Exercise –
Take up the source extract again after its last words.

Source extract –
— Begin —

In Africa they say "a person becomes a person through other people."
Today's readings from Mass seem to talk about friendship. At least the commentary on my eletronic breviary seemed to think so on this feast of St. Aelred:
Friendship: the love that dare not speak its name
Once upon a time, there was friendship. Once upon a time, society accepted that the love of friends could be the single most important thing in a person’s life, and they did more than just accept, they celebrated the fact. Throughout history, discourses and sermons have been written in praise of friendship. When Alfred Tennyson’s friend Arthur Hugh Hallam died tragically young in 1833, he spent the next seventeen years writing the great poem “In Memoriam” as a memorial to his friend; and Hallam is a first name used among the Tennyson family to this day. Looking further back, we can see Damon and Pythias, Pylades and Orestes, David and Jonathan...
Perhaps the change was the fault of Freud and Oscar Wilde; and then again, perhaps not. But today no love is accepted as valid that is not in some way sexual, and even if we set out to reject the sex-obsessed outlook of today’s society, we think in those terms despite ourselves. When St Aelred writes of “this most loving youth”, we all say to ourselves “oh yes” in a knowing way, sure that we have guessed the smutty truth.
What a waste! What a wicked denial and perversion of love! God has made friendship – did not Christ have his own beloved disciple? – and how dare we corrupt it and deny it! Of course, we must not despise sex: sex is holy, divinely ordained as a way of love and procreation – but it is not the only love. Friendship is not “mere” friendship, not a second-best; still less is it a repressed substitute for erotic love. It is a love in its own right, powerful, holy, overwhelming. A world with Eros but without friendship is a world full of isolated, self-obsessed couples, of love unshared – a sad thing indeed. And we are heading that way.
The denial of friendship is an evil thing and evil in its effects. When my pulse beats faster at the sight of my friend, when his presence feels like a bolt of electricity – is this really sex in disguise? Am I to run away – which would be a tragedy – in order to preserve my chastity, or am I to try to overcome my revulsion and make a pass – which would be worse? Modern society seems to give us nothing but this harsh choice between a cold heart and a hot body. Who knows how many of the impressionable young are led into ultimately unendurable vices precisely because they cannot face what seems the only available alternative? And when, as is inevitable, they have destroyed friendship by turning it into something it is not, what choice do we give them but to repeat the error, each time more desperately? As if one could see the stars by diving ever deeper into the mud!

— End —

Data extract –

— Begin —

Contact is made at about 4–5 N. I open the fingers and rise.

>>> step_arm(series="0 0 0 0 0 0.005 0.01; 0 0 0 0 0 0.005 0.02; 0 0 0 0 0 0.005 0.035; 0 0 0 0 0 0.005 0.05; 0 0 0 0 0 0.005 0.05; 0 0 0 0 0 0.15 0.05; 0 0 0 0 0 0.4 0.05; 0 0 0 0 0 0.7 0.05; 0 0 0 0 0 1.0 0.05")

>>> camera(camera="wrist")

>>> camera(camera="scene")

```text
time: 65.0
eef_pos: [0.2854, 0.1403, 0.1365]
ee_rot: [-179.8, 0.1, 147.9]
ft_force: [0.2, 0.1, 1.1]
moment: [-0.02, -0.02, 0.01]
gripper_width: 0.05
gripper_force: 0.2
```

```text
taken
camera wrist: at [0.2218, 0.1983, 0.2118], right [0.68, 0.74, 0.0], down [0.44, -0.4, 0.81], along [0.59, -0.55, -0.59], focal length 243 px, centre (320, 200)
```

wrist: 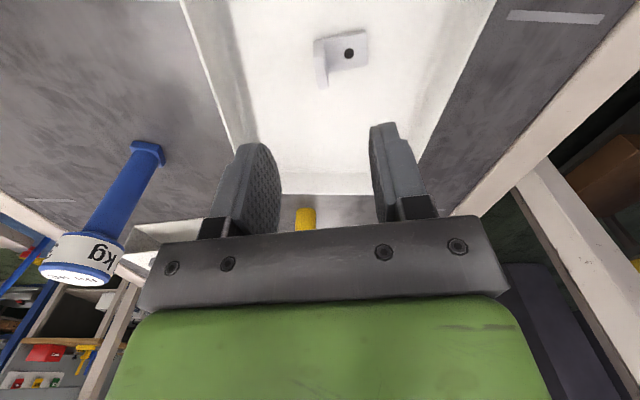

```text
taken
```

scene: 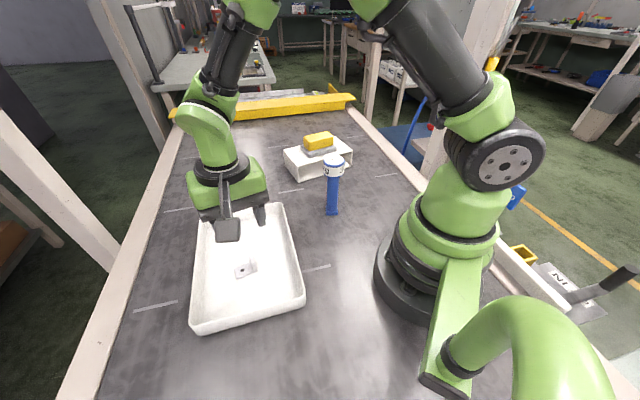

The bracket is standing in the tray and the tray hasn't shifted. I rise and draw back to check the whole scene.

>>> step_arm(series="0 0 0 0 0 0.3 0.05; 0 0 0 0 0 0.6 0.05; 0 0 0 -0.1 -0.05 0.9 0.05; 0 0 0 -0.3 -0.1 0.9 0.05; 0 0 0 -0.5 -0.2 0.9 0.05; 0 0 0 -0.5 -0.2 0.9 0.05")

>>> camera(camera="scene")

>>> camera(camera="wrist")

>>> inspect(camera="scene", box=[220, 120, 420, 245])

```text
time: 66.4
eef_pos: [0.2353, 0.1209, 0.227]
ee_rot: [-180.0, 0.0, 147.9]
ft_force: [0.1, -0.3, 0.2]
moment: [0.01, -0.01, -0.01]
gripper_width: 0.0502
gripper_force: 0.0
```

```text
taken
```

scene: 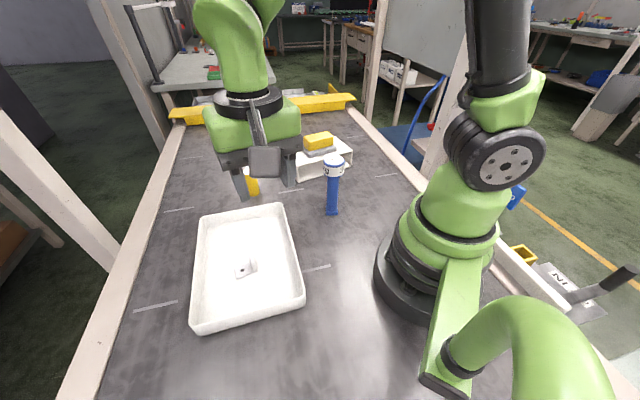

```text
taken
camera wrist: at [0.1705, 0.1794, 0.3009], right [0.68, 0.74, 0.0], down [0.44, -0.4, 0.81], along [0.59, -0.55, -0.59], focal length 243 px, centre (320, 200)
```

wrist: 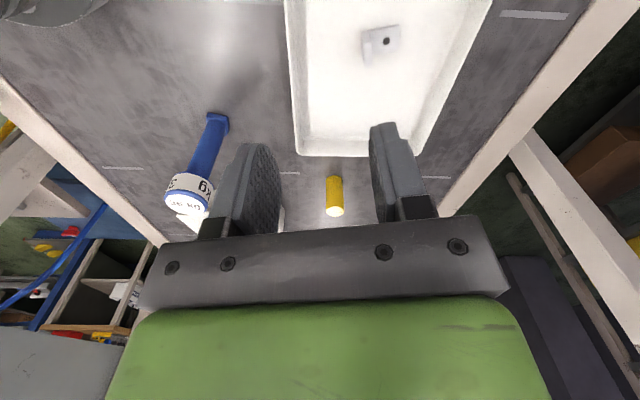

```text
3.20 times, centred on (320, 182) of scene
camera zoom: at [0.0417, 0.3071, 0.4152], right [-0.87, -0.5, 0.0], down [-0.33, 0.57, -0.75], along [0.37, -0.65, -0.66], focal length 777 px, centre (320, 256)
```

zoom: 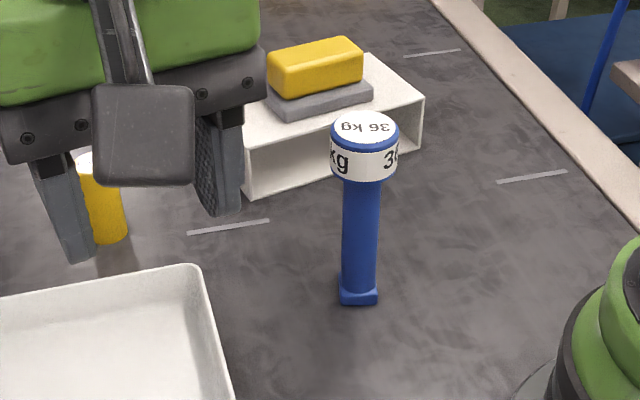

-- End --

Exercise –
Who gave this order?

— End —

Final answer –
Let us accept friendship. Let us accept it as a true and passionate gift of God. Let us accept it in others without reading anything else into it – “repressed” or not. Let us rejoice if it is given to us, be glad if it is given to others. Jonathan loved David not because of what he could get out of him, but because he was David: let us celebrate this motiveless love of the Other, an echo of the pure love of Heaven. We ought to love everyone like that: but one should at least start somewhere.
And if, like Aelred, we have made the mistake of seeking a physical consummation of a love that does not require it, then let us, like St Aelred, not recoil from that love but go forward, transcend that error, until the love becomes a redeemed and radiant thing that others will see and rejoice, giving thanks to God.
(Universalis Breviary)
While at my pool aerobics class at the Oak Square YMCA this morning, this particular intrerpretation got exploded by a conversation I had with a mentally challenged individual whom I see there almost daily. Now remember, I do not usually strike up a conversation while I'm showering, but this man was irrepressable and needed to tell me something important. Even though a person he works with says he "looks and talks funny", he really likes his work. It makes him feel important and makes him happy. So he reaches into his locker and pulls out a wallet and shows me his work card: "Best Buddies". He took great delight in telling me that when he minds the phone there he gets a lot of calls from people who are looking to talk with "Best Buy", the computer and electronics store!
Best Buddies (http://www.bestbuddies.org/)is a nonprofit 501(c)(3) organization dedicated to establishing a global volunteer movement that creates opportunities for one-to-one friendships, integrated employment and leadership development for people with intellectual and developmental disabilities.
Founded in 1989 by Anthony Kennedy Shriver, Best Buddies is a vibrant, international organization that has grown from one original chapter to more than 1,400 college, high school and middle school campuses across the country and internationally. Best Buddies programs engage participants in each of the 50 United States. They have accredited international programs on six continents with additional country programs under active development.
Their six formal programs – Best Buddies Citizens, Colleges, e-Buddies®, High Schools, Jobs and Middle Schools – will positively impact more than 400,000 individuals this year. Best Buddies also is systematically implementing its 2010 initiative that will witness the organization's continued significant growth, both domestically and overseas. Best Buddies volunteers annually contribute services to the community that equate to more than $70 million USD.
Even though Best Buddies has advanced tremendously in its short existence, many areas of the country and many regions of the world still lack programs to help people with intellectual disabilities become part of mainstream society. Their goal is to continue expanding nationwide and at the local community level, while more broadly engaging the global community through their programs. (Taken from Best Buddies internet site)
I've learned to worship Christ as He lives in other people, especially the kind that surprise or annoy me. Its easy to echo Gerard Manley Hopkins here, "For I greet him the days I meet him, and bless when I understand."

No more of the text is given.